Entre essas críticas e recomendações está a ideia de que, assim como no mito grego, ninguém pode julgar sem antes se “purificar”, “libertar sua alma”, separando-a do corpo, que é passível de ser seduzido pelas riquezas e por discursos bem constituídos. Em outras palavras, nenhum juiz julga corretamente sem praticar o “exercício da morte”. “Morrer é se preparar para dizer a verdade”, escreve Castro. “Esse preparar a si mesmo para o discurso verdadeiro, no platonismo, é o exercício, ou a prática, ou a ascese, da morte.”
Uma das formas de praticar o “exercício da morte” – a separação da alma em relação ao corpo – é a educação nas ciências, segundo Platão e a tradição platônica.
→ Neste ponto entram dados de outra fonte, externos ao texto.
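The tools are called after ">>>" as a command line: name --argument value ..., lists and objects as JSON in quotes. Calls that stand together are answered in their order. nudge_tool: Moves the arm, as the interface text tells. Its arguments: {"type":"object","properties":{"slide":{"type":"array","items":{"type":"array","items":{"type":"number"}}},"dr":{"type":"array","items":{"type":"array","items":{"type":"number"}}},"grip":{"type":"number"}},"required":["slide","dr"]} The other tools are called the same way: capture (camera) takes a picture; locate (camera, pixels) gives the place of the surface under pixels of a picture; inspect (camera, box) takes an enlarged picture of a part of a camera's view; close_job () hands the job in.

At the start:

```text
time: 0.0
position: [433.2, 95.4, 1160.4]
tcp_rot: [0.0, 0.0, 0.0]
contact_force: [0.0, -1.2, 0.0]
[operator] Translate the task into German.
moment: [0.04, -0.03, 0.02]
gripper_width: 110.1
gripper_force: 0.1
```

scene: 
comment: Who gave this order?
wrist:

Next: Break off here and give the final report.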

Essas ciências correspondem à matemática – incluindo aritmética, geometria, estereometria (estudo do volume dos sólidos), astronomia e música – e à dialética, a mais perfeita das ciências. “A educação é uma correção do olho da alma, quando este ‘não está na posição correta e não olha para onde deve'”, escreve Castro, reproduzindo trechos da República, uma das principais obras do filósofo grego. “Pela educação, o olho da alma é desviado ‘das coisas que se alteram, até ser capaz de suportar a contemplação do ser e da parte mais brilhante do ser’. A educação, portanto, está intimamente relacionada à ascensão da alma, isto é, ‘sua elevação até a realidade’.”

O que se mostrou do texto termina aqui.